A pre-purchase documentation checklist
Run through this before you pay for anything in Bali:
- Confirm the source region and ask for legal-origin proof (cultivated vs wild).
- Request the BKSDA recommendation for any wild-sourced material.
- Verify the exporter’s licensing and, ideally, ASGARIN membership.
- Check that a CITES export permit pathway exists for your intended destination.
- Inspect and grade the product — resin, sinking, aroma — against the price band.
- Re-confirm current requirements with the CITES Management Authority (Indonesia) and your import country.
Get those six things in order and “where to buy legal gaharu in Bali” stops being a gamble and becomes a documented, defensible transaction.
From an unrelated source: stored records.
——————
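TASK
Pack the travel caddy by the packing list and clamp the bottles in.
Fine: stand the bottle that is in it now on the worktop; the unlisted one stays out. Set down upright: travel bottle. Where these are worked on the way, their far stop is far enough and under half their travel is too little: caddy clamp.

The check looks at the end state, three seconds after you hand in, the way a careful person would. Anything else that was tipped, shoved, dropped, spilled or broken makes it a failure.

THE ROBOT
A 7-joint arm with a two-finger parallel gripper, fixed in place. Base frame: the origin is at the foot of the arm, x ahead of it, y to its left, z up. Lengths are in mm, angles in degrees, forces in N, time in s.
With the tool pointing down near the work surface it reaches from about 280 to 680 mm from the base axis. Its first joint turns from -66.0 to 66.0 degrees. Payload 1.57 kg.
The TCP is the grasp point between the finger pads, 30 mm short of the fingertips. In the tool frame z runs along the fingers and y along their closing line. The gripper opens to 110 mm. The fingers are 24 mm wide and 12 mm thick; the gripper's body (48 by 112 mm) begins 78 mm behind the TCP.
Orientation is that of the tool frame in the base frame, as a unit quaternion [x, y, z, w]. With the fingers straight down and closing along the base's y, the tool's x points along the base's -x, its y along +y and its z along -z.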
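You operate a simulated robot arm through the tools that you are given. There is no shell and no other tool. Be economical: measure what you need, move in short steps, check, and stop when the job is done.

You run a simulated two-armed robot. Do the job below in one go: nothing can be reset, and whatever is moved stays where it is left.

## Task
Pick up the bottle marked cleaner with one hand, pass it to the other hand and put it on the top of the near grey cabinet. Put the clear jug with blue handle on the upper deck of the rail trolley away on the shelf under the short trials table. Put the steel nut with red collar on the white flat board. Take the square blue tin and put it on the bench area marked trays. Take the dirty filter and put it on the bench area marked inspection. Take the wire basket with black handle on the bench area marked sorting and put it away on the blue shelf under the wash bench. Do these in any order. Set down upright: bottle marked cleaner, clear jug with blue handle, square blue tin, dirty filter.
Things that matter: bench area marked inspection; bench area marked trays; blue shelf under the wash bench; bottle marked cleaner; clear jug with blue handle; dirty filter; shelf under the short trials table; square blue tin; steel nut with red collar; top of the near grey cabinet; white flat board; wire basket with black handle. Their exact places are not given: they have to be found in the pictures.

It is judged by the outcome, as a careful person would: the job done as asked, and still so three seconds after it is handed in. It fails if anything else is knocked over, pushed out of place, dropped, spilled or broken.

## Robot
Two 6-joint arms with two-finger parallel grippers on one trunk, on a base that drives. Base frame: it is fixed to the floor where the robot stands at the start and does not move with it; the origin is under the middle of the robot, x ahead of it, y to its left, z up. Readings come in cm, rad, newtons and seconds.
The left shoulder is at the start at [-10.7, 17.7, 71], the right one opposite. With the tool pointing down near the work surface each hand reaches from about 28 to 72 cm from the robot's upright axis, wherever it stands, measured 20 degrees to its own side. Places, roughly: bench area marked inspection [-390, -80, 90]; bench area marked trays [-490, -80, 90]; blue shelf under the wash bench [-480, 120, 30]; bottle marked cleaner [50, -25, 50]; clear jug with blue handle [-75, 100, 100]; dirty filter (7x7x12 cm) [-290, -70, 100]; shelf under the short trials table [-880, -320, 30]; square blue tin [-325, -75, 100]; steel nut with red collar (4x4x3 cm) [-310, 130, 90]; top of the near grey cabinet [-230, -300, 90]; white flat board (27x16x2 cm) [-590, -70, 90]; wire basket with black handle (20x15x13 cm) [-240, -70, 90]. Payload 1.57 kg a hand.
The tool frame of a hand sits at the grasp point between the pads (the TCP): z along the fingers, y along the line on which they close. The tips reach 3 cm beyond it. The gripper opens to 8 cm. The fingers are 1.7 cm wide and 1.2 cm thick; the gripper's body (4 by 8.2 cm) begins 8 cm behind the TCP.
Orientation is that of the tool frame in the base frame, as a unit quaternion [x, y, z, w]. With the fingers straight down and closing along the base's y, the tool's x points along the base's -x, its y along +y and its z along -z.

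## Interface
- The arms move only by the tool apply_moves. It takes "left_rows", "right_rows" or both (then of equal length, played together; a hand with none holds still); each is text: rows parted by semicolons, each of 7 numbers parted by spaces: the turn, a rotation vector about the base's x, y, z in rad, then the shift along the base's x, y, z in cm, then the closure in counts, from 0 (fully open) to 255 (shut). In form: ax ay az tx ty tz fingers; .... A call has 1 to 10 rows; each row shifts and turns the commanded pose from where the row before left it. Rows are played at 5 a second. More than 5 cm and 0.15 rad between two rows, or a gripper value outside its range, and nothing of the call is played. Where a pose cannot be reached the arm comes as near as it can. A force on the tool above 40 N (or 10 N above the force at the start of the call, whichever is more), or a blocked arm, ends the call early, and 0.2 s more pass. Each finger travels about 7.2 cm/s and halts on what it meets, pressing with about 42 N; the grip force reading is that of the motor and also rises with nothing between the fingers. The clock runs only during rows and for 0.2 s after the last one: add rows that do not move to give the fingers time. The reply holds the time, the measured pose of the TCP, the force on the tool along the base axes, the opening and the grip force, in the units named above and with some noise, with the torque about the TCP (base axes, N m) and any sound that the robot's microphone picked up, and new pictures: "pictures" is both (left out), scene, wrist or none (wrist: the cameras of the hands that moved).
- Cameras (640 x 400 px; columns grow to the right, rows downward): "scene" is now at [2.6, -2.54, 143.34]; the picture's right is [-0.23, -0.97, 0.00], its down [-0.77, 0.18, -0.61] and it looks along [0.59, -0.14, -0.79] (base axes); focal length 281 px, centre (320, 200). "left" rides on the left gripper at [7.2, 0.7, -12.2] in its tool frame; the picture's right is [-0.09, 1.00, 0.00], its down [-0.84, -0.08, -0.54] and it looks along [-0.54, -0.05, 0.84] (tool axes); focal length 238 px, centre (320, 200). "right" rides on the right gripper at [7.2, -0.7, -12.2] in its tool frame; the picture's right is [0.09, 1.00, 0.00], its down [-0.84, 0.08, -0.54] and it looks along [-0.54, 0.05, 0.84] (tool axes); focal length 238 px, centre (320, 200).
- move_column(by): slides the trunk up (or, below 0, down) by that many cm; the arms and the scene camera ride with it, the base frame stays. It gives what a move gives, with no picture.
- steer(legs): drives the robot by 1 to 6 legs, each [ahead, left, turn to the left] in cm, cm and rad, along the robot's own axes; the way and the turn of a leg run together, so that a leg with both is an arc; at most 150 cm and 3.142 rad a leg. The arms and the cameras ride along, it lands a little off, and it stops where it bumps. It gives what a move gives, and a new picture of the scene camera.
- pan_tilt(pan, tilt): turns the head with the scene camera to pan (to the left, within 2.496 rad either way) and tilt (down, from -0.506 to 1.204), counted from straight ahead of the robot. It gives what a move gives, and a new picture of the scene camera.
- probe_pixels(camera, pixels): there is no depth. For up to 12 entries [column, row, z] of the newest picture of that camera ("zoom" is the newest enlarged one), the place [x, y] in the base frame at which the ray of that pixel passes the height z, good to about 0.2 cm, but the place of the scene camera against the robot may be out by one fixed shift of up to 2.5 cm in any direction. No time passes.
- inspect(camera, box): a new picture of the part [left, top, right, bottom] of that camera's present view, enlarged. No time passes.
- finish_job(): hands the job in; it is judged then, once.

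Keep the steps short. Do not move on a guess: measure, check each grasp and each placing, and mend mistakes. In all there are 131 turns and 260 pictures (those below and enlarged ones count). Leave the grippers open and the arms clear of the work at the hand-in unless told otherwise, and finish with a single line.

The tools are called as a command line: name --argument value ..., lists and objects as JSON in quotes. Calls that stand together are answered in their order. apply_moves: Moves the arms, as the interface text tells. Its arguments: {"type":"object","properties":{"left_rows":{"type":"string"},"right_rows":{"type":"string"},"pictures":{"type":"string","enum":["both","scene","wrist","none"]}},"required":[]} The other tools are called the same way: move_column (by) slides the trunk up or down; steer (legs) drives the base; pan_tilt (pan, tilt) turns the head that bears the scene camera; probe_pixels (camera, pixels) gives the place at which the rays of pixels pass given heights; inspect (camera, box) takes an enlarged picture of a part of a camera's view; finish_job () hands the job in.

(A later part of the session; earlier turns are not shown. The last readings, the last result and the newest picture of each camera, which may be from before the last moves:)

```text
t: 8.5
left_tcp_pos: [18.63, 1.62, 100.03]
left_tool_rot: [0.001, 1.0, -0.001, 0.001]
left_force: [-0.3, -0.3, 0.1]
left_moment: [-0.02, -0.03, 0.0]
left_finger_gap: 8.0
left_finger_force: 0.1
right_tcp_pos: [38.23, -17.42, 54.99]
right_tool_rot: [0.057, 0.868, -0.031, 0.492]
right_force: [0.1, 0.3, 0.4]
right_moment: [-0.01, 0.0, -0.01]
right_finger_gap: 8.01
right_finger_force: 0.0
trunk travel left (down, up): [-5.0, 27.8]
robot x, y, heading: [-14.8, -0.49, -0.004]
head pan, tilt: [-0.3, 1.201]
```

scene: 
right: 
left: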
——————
Frequently Asked Questions
Can tourists legally carry gaharu out of Bali in their luggage?
No. Aquilaria is CITES Appendix II, so any cross-border movement needs a valid CITES export permit issued to a licensed exporter — a suitcase purchase does not qualify and can be seized at customs. Legal export requires a CITES permit and a BKSDA recommendation; confirm current rules with the CITES Management Authority (Indonesia) and your destination country before travelling.
Are Bali souvenir shops a reliable place to buy legal gaharu?
Rarely, for anything you intend to export. Most tourist-facing shops sell chips or oil without documented legal origin and cannot supply the plantation records or permit pathway an exporter needs. For material leaving the country, source through a broker who can show chain-of-custody paperwork tied to a registered plantation and a named source province.
Does the price I pay in Bali include the CITES export permit?
Usually not. A product price and a permit are separate things: the permit is issued to a licensed exporter, tied to a specific shipment, and valid up to about six months. Treat any seller who “guarantees” a permit or folds customs clearance into the sticker price as a red flag, not a convenience.